Somme toute, dans le discours de la direction de la FTQ, on ne retrouve pas l’ombre de l’ombre de la nécessité d’une alternative politique à Québec. C’est une déclaration de satisfecit face au PQ, rien de plus. Les bémols apportés par son bilan de la politique gouvernementale ne remettent nullement en cause cette orientation. Que le gouvernement péquiste ait coupé dans l’éducation et la santé, qu’il se soit attaqué aux personnes assistées sociales, qu’il ait mis de l’avant une fiscalité en faveur des entreprises et qu’il ait participé à une redistribution de la richesse en faveur des plus riches, qu’il ait laissé les entreprises multinationales faucher les forêts du Québec et l’agrobusiness polluer la province, la direction de la FTQ n’a rien à dire là-dessus, cela compte moins que le modèle de gestion politique du PQ qui fait une place à la concertation sociale, même si cette concertation sociale a coûté très cher aux travailleuses et travailleurs du Québec à bien des égards. La position de la FTQ, elle, vise à rejeter toute légitimité à la construction d’une alternative politique ; c’est la position du moindre mal élevé au niveau du principe : « Je préfère un parti du centre-gauche, mais je préfère encore le centre-droit à la droite radicale » d’affirmer Massé.
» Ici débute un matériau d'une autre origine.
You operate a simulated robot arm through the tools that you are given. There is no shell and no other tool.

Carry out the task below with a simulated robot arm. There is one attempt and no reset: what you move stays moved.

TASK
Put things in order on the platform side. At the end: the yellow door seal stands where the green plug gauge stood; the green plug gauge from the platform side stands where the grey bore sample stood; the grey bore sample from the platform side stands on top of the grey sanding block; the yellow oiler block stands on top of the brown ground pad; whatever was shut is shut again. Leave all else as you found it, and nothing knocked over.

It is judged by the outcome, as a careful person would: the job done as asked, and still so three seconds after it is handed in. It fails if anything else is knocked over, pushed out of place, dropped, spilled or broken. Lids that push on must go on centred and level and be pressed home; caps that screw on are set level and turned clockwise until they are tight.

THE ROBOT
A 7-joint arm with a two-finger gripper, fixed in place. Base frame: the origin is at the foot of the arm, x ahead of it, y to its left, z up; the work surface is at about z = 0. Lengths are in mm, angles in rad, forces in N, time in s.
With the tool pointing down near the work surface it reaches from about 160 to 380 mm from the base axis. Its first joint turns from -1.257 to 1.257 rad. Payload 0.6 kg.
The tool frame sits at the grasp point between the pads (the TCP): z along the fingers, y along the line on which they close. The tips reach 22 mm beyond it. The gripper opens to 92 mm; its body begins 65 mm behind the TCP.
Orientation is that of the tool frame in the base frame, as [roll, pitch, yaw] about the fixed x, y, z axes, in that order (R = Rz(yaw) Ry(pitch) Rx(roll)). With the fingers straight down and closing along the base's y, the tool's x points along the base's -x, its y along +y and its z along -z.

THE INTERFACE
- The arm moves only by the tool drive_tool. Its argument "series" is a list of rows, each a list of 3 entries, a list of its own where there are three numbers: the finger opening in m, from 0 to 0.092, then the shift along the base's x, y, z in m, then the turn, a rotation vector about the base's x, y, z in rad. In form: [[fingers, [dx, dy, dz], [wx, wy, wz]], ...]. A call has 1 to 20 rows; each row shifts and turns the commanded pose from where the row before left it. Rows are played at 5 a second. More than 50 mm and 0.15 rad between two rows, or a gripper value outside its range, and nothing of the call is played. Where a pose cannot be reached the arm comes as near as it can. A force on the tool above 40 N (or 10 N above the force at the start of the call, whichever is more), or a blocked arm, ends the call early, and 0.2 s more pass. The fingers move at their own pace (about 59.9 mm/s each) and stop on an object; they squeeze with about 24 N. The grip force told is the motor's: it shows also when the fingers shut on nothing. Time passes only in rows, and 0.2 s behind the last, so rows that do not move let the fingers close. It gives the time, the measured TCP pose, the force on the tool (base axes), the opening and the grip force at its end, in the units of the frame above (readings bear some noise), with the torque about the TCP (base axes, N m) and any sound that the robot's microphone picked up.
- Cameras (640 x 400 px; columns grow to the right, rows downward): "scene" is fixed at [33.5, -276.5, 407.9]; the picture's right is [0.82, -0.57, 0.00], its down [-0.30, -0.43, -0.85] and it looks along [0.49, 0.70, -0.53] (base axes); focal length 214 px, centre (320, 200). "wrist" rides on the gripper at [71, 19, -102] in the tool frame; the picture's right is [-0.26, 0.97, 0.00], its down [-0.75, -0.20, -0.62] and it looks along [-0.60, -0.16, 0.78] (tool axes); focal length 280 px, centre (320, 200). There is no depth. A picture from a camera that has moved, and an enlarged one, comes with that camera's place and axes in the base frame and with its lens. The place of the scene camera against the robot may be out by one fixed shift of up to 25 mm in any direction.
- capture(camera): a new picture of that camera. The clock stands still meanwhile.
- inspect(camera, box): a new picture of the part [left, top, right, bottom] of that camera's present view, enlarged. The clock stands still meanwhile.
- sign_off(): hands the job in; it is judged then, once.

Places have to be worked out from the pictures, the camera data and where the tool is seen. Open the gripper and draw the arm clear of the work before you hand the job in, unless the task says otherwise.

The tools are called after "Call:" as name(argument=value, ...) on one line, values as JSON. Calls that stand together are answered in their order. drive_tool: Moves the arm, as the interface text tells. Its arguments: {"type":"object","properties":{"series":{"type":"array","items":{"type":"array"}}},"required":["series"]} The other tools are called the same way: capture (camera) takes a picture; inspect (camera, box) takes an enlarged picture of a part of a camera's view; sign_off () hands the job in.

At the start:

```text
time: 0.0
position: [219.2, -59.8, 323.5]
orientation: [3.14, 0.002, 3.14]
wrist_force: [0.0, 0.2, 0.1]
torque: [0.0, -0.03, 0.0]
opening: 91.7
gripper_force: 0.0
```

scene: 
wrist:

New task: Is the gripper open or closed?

L’Aut’journal ou la stratégie de la rupture inachevée
On ne peut assimiler la position de l’Aut’journal à celle de la FTQ qu’en tournant les coins ronds. L’Aut’journal ne rejette pas la construction d’une alternative politique au PQ. Il affirme même qu’il faut construire une nouvelle coalition des forces souverainistes et progressistes et que le PQ ne peut être le cadre de cette coalition, mais il doit, encore, en être partie prenante. L’autonomie politique de classe n’est pas encore à l’ordre du jour ; plus une coalition souverainiste et progressiste peut intégrer le PQ.
Pourtant, l’indépendance politique des classes ouvrière et populaires ne pourra se concrétiser dans le cadre d’une alliance avec le PQ car cette alliance est justement au fondement de la non-organisation politique des classes ouvrière et populaires au Québec. C’est une orientation qui conduit la lutte pour l’indépendance à l’impasse car cette dernière ne saura s’assurer une majorité importante que si elle est liée à une lutte pour ne société qui fait de la solidarité sociale et de l’égalité un axe essentiel. Voilà ce qui nous sépare de la position de l’Aut’journal.
Et le débat sur la politique d’alliance est important car l’opinion dominante dans les différents courants qui traversent de larges couches de la gauche sociale c’est qu’il n’est pas temps, encore, d’entreprendre la construction d’un parti politique progressiste de façon complètement indépendante de tous les partis politiques liées d’une façon ou d’un autre aux classes dominantes de cette société.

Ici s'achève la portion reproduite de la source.